Task instructions: Each line that follows should be printed again exactly as it stands.

>>

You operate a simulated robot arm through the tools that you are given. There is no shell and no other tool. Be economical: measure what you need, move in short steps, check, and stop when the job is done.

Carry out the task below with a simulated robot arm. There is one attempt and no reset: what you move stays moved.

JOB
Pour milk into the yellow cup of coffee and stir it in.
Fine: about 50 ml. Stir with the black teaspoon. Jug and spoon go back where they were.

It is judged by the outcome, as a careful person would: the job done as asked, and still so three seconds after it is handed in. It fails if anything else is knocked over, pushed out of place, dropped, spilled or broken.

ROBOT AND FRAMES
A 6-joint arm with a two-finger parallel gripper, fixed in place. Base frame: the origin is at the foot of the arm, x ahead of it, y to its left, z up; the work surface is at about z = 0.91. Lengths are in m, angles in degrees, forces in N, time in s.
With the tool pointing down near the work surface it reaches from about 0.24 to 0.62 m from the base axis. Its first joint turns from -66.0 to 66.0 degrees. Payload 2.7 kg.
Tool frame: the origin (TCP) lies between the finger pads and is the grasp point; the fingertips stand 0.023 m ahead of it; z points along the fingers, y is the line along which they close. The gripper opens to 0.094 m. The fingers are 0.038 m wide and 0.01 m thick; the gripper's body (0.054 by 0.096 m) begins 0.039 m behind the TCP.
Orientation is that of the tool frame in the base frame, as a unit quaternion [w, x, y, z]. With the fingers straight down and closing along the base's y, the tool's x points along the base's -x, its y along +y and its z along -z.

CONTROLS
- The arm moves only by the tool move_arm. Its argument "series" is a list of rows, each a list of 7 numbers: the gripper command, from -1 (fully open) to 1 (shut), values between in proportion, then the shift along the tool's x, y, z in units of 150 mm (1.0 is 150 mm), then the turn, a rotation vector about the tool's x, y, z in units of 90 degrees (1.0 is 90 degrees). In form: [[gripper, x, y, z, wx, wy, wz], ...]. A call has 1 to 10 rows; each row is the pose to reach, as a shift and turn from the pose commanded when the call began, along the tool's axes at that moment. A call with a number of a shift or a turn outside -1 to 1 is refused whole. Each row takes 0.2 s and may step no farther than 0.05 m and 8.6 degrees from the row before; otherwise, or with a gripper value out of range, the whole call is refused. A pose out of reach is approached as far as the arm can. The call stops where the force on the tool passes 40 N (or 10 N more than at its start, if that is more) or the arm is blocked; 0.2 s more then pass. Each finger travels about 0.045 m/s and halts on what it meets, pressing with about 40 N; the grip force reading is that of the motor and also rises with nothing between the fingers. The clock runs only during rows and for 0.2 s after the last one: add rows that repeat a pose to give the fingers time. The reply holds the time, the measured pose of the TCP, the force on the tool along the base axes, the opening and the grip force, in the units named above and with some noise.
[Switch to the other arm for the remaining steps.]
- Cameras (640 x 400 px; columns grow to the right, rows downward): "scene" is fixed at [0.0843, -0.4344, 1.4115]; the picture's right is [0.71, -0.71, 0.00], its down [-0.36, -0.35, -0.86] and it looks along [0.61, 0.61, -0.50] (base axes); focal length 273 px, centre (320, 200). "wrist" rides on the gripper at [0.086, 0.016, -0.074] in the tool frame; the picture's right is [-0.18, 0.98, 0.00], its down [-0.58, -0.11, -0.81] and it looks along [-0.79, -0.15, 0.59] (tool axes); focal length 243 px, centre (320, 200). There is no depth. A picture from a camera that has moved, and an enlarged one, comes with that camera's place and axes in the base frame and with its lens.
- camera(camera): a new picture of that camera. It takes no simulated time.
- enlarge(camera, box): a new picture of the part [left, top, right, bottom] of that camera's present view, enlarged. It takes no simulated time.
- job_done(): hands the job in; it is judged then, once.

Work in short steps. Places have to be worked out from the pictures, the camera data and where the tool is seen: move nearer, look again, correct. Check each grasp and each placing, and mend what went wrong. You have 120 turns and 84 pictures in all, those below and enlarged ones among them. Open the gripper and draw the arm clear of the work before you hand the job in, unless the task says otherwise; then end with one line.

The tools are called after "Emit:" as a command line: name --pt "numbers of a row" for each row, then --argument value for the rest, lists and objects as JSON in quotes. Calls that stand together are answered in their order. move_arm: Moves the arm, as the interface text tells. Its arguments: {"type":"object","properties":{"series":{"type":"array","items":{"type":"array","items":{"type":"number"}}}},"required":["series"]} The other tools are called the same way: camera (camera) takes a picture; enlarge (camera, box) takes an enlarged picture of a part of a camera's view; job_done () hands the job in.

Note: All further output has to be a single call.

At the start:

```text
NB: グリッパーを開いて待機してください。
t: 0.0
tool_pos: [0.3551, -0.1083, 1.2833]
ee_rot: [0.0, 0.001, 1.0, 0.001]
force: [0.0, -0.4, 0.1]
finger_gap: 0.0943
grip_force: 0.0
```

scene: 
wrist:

<<

Reply:
You operate a simulated robot arm through the tools that you are given. There is no shell and no other tool. Be economical: measure what you need, move in short steps, check, and stop when the job is done.

Carry out the task below with a simulated robot arm. There is one attempt and no reset: what you move stays moved.

JOB
Pour milk into the yellow cup of coffee and stir it in.
Fine: about 50 ml. Stir with the black teaspoon. Jug and spoon go back where they were.

It is judged by the outcome, as a careful person would: the job done as asked, and still so three seconds after it is handed in. It fails if anything else is knocked over, pushed out of place, dropped, spilled or broken.

ROBOT AND FRAMES
A 6-joint arm with a two-finger parallel gripper, fixed in place. Base frame: the origin is at the foot of the arm, x ahead of it, y to its left, z up; the work surface is at about z = 0.91. Lengths are in m, angles in degrees, forces in N, time in s.
With the tool pointing down near the work surface it reaches from about 0.24 to 0.62 m from the base axis. Its first joint turns from -66.0 to 66.0 degrees. Payload 2.7 kg.
Tool frame: the origin (TCP) lies between the finger pads and is the grasp point; the fingertips stand 0.023 m ahead of it; z points along the fingers, y is the line along which they close. The gripper opens to 0.094 m. The fingers are 0.038 m wide and 0.01 m thick; the gripper's body (0.054 by 0.096 m) begins 0.039 m behind the TCP.
Orientation is that of the tool frame in the base frame, as a unit quaternion [w, x, y, z]. With the fingers straight down and closing along the base's y, the tool's x points along the base's -x, its y along +y and its z along -z.

CONTROLS
- The arm moves only by the tool move_arm. Its argument "series" is a list of rows, each a list of 7 numbers: the gripper command, from -1 (fully open) to 1 (shut), values between in proportion, then the shift along the tool's x, y, z in units of 150 mm (1.0 is 150 mm), then the turn, a rotation vector about the tool's x, y, z in units of 90 degrees (1.0 is 90 degrees). In form: [[gripper, x, y, z, wx, wy, wz], ...]. A call has 1 to 10 rows; each row is the pose to reach, as a shift and turn from the pose commanded when the call began, along the tool's axes at that moment. A call with a number of a shift or a turn outside -1 to 1 is refused whole. Each row takes 0.2 s and may step no farther than 0.05 m and 8.6 degrees from the row before; otherwise, or with a gripper value out of range, the whole call is refused. A pose out of reach is approached as far as the arm can. The call stops where the force on the tool passes 40 N (or 10 N more than at its start, if that is more) or the arm is blocked; 0.2 s more then pass. Each finger travels about 0.045 m/s and halts on what it meets, pressing with about 40 N; the grip force reading is that of the motor and also rises with nothing between the fingers. The clock runs only during rows and for 0.2 s after the last one: add rows that repeat a pose to give the fingers time. The reply holds the time, the measured pose of the TCP, the force on the tool along the base axes, the opening and the grip force, in the units named above and with some noise.
[Switch to the other arm for the remaining steps.]
- Cameras (640 x 400 px; columns grow to the right, rows downward): "scene" is fixed at [0.0843, -0.4344, 1.4115]; the picture's right is [0.71, -0.71, 0.00], its down [-0.36, -0.35, -0.86] and it looks along [0.61, 0.61, -0.50] (base axes); focal length 273 px, centre (320, 200). "wrist" rides on the gripper at [0.086, 0.016, -0.074] in the tool frame; the picture's right is [-0.18, 0.98, 0.00], its down [-0.58, -0.11, -0.81] and it looks along [-0.79, -0.15, 0.59] (tool axes); focal length 243 px, centre (320, 200). There is no depth. A picture from a camera that has moved, and an enlarged one, comes with that camera's place and axes in the base frame and with its lens.
- camera(camera): a new picture of that camera. It takes no simulated time.
- enlarge(camera, box): a new picture of the part [left, top, right, bottom] of that camera's present view, enlarged. It takes no simulated time.
- job_done(): hands the job in; it is judged then, once.

Work in short steps. Places have to be worked out from the pictures, the camera data and where the tool is seen: move nearer, look again, correct. Check each grasp and each placing, and mend what went wrong. You have 120 turns and 84 pictures in all, those below and enlarged ones among them. Open the gripper and draw the arm clear of the work before you hand the job in, unless the task says otherwise; then end with one line.

The tools are called after "Emit:" as a command line: name --pt "numbers of a row" for each row, then --argument value for the rest, lists and objects as JSON in quotes. Calls that stand together are answered in their order. move_arm: Moves the arm, as the interface text tells. Its arguments: {"type":"object","properties":{"series":{"type":"array","items":{"type":"array","items":{"type":"number"}}}},"required":["series"]} The other tools are called the same way: camera (camera) takes a picture; enlarge (camera, box) takes an enlarged picture of a part of a camera's view; job_done () hands the job in.

Note: All further output has to be a single call.

At the start:

```text
NB: グリッパーを開いて待機してください。
t: 0.0
tool_pos: [0.3551, -0.1083, 1.2833]
ee_rot: [0.0, 0.001, 1.0, 0.001]
force: [0.0, -0.4, 0.1]
finger_gap: 0.0943
grip_force: 0.0
```

scene: 
wrist:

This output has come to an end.